Making risotto is really a matter of employing a method and using consistent proportions, rather than following a specific recipe. The constants are the sautéed onion/butter/olive oil base to which Carnaroli or Arborio rice is added, followed by the addition and absorption of dry white wine. Contrary to popular belief, risotto contains no cream. The lovely, creamy texture is created through the slow addition of high-quality stock to the rice, and the continual stirring process while the stock is absorbed.
The process is slow and contemplative; it can’t be rushed. The key to successful risotto is a singular focus – not trying to do anything else simultaneously. Let others in the kitchen set the table and prepare any additions to the meal. Once they’ve tried great risotto, they’ll be lining up to volunteer! Even people who aren’t keen on rice love well-prepared risotto.
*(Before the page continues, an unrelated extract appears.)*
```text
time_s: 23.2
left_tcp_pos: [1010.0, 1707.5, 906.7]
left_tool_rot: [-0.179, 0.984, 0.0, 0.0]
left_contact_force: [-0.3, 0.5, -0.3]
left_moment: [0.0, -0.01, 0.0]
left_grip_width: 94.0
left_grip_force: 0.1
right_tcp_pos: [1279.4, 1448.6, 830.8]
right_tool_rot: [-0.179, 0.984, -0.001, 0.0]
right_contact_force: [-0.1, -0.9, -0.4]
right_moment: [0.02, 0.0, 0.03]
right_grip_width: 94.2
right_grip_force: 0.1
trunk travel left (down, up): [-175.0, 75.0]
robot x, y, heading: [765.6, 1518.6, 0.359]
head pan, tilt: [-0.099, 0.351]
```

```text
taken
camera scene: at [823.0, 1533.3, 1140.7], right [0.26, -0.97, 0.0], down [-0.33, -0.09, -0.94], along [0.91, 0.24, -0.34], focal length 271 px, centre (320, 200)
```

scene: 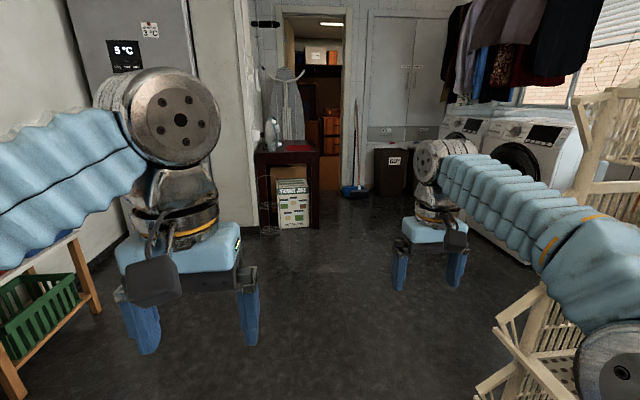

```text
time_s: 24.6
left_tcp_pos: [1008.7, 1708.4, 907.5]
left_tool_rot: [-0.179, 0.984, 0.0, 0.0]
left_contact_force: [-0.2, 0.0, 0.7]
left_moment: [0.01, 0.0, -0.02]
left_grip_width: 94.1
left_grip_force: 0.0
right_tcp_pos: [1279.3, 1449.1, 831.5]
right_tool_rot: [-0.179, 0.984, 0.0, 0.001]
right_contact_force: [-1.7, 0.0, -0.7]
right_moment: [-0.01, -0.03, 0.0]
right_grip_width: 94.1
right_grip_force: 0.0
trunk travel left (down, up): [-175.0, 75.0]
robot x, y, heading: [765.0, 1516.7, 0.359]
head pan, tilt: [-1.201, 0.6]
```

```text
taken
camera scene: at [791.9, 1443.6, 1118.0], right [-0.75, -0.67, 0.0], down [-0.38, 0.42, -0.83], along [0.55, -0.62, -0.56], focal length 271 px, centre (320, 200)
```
- 1½ oz dried Porcini Mushrooms (any wild mushroom can be substituted)
- 4 c homemade chicken stock
- 2 tbsp non-salted butter
- 2 tbsp olive oil
- 1 large yellow onion, finely chopped
- 1 c Arborio or Carnaroli Rice
- 1 c dry white wine
- 6 oz sugar snap peas, cleaned and threads removed
- ¼ c freshly grated parmigiano reggiano cheese
Place the dried mushrooms in 1 c of very hot water and leave to steep for 20 minutes. Remove them from the liquid with a slotted spoon, chop and set aside. Reserve the liquid.
Place the chicken stock in a small saucepan and heat to simmer. Add the mushroom liquid. Keep the saucepan at a low simmer throughout the risotto preparation.
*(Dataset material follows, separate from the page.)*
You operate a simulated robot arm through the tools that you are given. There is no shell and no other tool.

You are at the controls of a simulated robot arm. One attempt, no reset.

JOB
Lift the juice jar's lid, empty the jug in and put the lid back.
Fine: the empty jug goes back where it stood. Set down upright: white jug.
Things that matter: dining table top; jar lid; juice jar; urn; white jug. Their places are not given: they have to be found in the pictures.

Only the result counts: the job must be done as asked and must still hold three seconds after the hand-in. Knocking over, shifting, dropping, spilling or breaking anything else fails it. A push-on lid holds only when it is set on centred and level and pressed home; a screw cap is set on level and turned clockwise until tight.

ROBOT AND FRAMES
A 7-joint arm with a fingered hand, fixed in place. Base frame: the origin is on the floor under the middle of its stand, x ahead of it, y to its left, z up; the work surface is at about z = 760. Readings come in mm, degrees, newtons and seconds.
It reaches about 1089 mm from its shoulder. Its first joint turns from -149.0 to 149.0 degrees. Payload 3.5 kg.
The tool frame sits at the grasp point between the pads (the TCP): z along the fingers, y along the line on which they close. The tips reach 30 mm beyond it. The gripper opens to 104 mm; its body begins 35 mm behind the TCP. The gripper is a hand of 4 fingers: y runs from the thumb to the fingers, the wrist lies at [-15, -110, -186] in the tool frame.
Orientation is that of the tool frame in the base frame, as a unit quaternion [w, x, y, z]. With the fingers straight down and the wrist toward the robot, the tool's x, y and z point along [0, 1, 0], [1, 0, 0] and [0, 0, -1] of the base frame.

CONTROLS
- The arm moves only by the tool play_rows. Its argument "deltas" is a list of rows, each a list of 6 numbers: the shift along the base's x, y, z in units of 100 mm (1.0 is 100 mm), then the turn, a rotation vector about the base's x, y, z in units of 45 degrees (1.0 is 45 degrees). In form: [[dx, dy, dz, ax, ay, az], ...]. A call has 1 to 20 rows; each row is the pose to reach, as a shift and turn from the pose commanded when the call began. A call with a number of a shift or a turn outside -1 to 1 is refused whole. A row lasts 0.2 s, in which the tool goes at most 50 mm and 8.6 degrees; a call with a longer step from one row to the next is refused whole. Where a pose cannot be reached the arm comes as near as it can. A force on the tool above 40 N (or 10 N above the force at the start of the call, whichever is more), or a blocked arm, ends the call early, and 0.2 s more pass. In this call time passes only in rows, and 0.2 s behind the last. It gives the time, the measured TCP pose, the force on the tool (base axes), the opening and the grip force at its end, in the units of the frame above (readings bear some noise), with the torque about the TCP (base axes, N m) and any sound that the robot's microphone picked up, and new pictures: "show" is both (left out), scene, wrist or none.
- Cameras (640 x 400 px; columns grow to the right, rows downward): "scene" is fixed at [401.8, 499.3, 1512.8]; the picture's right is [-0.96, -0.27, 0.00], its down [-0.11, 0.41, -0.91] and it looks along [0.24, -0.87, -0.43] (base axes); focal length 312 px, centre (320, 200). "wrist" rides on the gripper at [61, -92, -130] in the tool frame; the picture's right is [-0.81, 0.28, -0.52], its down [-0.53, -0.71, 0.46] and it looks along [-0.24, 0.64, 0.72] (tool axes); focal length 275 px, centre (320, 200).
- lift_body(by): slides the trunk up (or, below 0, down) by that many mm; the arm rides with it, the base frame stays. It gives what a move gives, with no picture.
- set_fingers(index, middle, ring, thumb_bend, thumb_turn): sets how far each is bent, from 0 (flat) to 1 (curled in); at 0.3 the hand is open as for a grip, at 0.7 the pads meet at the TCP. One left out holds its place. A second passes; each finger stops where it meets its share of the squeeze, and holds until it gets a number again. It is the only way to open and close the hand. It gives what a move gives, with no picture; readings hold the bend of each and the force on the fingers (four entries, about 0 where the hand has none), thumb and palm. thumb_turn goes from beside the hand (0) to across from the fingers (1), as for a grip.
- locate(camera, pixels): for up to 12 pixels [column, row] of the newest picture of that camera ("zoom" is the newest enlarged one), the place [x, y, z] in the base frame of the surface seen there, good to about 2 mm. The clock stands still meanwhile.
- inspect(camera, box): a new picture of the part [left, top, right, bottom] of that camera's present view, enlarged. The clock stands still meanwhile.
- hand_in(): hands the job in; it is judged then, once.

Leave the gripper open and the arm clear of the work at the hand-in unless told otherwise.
In a risotto pan or large skillet, heat the butter and olive oil over low to medium heat, add the finely chopped onion and sauté until translucent (about 3 minutes).
Add the rice and stir until slightly toasted (about 2 minutes).
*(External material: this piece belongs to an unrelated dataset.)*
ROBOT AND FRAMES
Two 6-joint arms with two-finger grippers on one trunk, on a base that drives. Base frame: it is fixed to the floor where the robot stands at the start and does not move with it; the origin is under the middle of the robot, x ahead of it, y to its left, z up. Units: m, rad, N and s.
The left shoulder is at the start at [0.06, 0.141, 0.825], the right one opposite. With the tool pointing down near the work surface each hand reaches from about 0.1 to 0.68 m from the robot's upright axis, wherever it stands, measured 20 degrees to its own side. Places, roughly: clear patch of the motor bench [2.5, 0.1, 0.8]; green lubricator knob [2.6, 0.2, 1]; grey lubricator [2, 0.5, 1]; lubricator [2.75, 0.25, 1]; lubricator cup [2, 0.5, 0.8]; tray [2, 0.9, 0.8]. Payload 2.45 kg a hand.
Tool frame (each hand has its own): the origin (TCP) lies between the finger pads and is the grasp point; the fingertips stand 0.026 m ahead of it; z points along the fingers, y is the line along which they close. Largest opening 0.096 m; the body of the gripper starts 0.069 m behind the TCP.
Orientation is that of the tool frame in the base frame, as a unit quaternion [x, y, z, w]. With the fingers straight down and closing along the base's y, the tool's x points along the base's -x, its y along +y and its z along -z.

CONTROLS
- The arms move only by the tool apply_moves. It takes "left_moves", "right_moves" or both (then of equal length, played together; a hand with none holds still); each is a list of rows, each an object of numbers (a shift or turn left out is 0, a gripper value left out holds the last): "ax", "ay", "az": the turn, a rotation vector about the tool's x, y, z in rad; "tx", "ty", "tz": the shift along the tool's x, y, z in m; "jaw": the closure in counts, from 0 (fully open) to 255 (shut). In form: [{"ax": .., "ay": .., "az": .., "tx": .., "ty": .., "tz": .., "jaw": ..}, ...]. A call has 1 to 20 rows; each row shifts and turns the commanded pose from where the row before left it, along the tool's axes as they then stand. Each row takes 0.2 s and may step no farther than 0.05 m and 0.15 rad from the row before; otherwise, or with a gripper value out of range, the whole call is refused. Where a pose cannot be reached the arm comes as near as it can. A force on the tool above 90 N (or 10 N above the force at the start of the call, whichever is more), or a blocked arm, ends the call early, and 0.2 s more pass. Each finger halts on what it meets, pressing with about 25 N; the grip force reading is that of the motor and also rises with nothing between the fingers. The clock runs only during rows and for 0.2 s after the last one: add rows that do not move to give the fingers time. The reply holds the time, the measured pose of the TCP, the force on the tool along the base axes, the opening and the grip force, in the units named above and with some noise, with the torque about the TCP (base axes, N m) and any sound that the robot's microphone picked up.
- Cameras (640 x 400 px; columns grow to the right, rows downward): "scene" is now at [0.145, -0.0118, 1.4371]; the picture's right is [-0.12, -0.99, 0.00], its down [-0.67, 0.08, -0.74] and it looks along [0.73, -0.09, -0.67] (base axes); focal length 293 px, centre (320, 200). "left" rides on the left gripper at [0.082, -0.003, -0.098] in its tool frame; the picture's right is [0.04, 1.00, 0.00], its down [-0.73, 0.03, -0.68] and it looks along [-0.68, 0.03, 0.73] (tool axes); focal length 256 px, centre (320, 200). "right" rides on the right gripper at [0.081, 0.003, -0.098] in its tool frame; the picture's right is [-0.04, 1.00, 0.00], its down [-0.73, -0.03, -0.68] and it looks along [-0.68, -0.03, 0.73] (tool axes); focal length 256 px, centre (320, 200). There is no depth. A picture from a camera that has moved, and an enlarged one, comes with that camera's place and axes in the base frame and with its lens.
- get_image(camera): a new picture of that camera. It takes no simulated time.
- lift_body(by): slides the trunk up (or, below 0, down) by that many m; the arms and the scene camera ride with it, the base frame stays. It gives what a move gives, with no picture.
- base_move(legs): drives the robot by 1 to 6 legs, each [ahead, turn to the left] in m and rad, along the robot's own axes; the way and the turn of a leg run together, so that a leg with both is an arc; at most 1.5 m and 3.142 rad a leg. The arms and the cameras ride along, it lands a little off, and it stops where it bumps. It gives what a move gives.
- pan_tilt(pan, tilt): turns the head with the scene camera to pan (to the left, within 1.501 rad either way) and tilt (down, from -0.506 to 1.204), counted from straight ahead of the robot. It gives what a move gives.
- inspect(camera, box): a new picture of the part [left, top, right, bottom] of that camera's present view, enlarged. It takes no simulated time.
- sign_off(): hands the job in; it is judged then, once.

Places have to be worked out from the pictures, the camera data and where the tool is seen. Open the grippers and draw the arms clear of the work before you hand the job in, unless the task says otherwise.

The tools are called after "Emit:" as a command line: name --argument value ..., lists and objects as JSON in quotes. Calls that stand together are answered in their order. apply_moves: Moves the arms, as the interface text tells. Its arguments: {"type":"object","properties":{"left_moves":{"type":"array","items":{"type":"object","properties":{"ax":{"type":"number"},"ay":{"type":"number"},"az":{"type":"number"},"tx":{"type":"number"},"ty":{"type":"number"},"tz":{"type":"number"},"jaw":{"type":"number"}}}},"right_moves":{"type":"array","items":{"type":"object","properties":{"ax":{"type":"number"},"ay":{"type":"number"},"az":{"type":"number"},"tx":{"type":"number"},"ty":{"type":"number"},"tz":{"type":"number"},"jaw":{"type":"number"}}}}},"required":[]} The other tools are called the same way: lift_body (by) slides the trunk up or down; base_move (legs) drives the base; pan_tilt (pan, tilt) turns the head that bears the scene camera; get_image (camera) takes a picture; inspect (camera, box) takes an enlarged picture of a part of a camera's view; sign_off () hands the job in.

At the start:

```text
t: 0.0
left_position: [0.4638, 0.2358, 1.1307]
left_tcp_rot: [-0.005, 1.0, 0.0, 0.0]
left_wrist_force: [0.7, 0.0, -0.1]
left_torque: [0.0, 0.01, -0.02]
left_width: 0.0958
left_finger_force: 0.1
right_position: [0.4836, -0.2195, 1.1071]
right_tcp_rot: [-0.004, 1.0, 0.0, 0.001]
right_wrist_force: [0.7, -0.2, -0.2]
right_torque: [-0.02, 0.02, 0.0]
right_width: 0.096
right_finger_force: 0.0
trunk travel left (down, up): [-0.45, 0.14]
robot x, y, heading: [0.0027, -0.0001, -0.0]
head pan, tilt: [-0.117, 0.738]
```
Add the wine and stir until it is absorbed and the mixture appears creamy (about 3 minutes).
Add the stock to the risotto pan, one ladleful at a time, stirring almost constantly. Be sure the stock is completely absorbed by the rice before adding the next ladleful (about 20 minutes).
When the risotto is just a little underdone (it should be al dente), add the final ladleful of liquid, the reserved chopped mushrooms and the sugar snap peas. Stir until the liquid is absorbed and the sugar snap peas are bright green and still crunchy (about 3 minutes).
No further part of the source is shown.